Explainers

A maintained glossary of physical AI terms — world models, VLA, sim-to-real, embodied AI — explained clearly and kept current as the field moves.

Physical AI

AI that perceives, reasons, and acts in the physical world through robots and autonomous machines.

Physical AI describes AI systems built to operate beyond text and images — perceiving their physical surroundings through sensors, reasoning about what to do, and acting on the world through motors, actuators, and robotic bodies. The term has been popularized industry-wide (notably by NVIDIA) to describe the combination of foundation models with robotics hardware: humanoids, industrial arms, autonomous vehicles, and drones. It's distinct from generative AI in that its output is physical motion, not a document or image, and it's typically judged on whether it works reliably in the messy, unstructured real world rather than on a benchmark.

Embodied AI

AI agents that learn and act through a body — physical or simulated — rather than through text alone.

Embodied AI is the research lineage behind physical AI: AI agents that perceive and act through a body, whether a real robot or a simulated one in a virtual environment. The concept traces back to embodied cognition research, which argues that intelligence is shaped by having a body that interacts with an environment, not just by processing abstract data. In practice, embodied AI and physical AI overlap heavily — physical AI tends to emphasize deployed, real-world hardware, while embodied AI is the broader academic term that also covers agents trained entirely in simulation before (or without) ever touching real hardware.

World Model

An AI's internal, learned simulation of how the world changes in response to actions — used to plan and predict before acting.

A world model is a learned internal representation of how an environment behaves — what happens if an agent takes a given action, how objects move, what's physically possible. Instead of learning purely from trial and error in the real world (slow and risky for a robot), an agent can "imagine" the outcome of an action inside its world model first, then plan or refine its behavior. World models are central to current physical AI research (examples include Genie-style interactive world simulators and driving-specific models like GAIA-1) because they let robots and autonomous vehicles train and plan in a compressed, predictive simulation of physics rather than only in the real world or a hand-built physics engine.

Sim-to-Real (Sim2Real)

Training a robot's AI in simulation, then transferring what it learned to work on real hardware.

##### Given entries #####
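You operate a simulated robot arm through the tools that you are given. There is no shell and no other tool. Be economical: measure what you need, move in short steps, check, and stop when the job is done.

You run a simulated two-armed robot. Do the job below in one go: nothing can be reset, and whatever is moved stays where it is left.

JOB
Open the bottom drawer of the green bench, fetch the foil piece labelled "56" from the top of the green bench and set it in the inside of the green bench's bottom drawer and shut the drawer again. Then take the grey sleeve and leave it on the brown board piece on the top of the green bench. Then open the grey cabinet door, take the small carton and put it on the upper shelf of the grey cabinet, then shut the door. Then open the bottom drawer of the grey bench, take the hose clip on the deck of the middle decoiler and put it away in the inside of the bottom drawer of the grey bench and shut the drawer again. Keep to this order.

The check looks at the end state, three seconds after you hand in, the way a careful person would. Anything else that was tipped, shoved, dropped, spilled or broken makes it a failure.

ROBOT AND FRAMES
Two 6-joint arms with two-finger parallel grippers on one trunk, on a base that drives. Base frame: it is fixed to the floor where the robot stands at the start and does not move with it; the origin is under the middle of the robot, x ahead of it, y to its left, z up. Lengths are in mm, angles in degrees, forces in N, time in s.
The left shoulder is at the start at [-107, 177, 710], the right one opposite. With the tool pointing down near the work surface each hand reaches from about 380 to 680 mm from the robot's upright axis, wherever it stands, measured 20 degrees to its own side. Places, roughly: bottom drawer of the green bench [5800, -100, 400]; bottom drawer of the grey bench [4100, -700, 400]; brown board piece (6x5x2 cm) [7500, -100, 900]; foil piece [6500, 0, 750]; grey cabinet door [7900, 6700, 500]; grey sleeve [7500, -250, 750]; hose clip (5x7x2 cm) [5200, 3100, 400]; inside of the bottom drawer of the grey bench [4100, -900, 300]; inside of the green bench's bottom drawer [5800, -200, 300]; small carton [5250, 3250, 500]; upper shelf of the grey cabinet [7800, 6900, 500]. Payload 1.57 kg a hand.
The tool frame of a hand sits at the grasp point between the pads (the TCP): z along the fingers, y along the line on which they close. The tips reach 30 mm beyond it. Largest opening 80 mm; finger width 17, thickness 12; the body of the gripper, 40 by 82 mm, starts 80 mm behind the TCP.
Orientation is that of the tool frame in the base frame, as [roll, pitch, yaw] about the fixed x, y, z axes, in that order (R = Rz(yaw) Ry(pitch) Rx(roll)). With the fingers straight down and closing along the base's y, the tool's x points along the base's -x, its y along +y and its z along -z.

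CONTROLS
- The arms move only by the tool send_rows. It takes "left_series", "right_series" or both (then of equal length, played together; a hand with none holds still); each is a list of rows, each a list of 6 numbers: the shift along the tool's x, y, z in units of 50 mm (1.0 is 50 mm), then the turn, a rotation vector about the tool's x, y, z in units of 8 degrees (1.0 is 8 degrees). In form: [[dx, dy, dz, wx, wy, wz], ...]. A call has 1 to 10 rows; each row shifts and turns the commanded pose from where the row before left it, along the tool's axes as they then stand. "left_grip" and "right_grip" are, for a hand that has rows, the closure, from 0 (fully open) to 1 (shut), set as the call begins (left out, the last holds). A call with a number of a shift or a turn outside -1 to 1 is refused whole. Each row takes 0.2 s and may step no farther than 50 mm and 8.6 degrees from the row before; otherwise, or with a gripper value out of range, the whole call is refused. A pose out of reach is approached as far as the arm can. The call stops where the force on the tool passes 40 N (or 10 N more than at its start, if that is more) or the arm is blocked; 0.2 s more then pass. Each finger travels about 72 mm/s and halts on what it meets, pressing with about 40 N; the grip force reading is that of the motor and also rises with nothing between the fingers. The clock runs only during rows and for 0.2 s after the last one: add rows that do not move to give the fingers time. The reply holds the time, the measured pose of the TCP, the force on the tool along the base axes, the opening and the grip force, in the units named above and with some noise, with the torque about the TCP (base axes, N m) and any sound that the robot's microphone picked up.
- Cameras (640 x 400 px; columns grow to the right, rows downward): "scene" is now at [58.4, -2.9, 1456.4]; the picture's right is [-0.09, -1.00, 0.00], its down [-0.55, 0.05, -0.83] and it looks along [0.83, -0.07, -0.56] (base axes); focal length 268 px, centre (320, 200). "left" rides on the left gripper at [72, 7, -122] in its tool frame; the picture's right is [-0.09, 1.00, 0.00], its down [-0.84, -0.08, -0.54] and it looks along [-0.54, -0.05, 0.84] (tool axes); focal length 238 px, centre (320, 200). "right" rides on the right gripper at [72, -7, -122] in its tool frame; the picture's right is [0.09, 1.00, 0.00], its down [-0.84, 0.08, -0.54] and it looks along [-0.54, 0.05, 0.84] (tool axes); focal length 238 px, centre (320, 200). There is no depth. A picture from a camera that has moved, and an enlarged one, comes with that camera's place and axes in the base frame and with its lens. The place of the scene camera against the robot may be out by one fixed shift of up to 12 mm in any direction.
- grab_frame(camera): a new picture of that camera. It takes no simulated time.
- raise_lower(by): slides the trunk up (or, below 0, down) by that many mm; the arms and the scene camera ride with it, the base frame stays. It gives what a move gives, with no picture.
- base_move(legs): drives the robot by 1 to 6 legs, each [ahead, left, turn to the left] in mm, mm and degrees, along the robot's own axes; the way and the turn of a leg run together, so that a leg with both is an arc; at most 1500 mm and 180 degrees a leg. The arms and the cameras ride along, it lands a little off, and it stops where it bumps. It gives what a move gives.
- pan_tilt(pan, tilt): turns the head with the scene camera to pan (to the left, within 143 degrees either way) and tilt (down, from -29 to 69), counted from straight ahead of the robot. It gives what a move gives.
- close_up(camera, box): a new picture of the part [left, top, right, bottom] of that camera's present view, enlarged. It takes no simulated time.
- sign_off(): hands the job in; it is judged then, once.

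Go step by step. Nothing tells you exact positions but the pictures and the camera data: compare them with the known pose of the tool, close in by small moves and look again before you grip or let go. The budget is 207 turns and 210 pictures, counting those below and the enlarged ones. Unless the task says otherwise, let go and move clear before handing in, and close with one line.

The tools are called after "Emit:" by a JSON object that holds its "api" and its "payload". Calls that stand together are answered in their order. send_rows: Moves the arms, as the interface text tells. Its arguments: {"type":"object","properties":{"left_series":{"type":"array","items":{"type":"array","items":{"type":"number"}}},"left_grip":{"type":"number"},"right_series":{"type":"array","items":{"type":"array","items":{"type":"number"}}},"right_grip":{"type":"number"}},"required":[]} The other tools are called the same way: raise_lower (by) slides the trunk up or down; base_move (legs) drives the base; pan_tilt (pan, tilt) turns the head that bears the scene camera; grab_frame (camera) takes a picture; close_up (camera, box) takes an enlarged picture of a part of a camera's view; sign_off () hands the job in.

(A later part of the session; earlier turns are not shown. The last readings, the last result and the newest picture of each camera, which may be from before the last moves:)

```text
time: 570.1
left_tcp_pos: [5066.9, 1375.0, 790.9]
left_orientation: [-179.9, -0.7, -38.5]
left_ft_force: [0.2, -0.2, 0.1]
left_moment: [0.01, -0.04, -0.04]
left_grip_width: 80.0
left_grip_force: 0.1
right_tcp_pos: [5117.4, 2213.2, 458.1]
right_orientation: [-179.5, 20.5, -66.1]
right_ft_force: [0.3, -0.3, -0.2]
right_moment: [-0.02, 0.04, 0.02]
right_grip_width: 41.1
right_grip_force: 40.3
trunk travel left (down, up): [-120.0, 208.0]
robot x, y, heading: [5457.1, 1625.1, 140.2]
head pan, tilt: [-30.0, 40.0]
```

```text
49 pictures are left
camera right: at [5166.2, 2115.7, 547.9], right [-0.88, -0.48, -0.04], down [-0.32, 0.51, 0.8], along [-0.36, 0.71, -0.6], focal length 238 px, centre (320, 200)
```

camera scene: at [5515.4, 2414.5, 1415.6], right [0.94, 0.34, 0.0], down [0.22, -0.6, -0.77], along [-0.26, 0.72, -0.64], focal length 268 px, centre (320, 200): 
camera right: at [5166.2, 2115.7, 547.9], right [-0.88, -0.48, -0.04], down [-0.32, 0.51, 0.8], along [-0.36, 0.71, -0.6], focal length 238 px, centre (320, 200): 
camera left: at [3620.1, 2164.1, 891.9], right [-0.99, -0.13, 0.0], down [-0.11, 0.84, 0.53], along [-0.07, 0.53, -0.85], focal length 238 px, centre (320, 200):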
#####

Sim-to-real (often written Sim2Real) refers to both the technique and the core challenge of training a robot control policy inside a physics simulator — where trial and error is cheap, fast, and safe — and then deploying that trained model onto real robot hardware. The central difficulty is the "reality gap": simulated physics, sensor noise, and materials never perfectly match the real world, so a policy that works flawlessly in simulation can fail on real hardware. Techniques like domain randomization (varying simulated textures, lighting, and physics parameters during training) and increasingly realistic simulators are used to narrow that gap, making sim-to-real one of the practical bottlenecks physical AI companies work hardest to solve.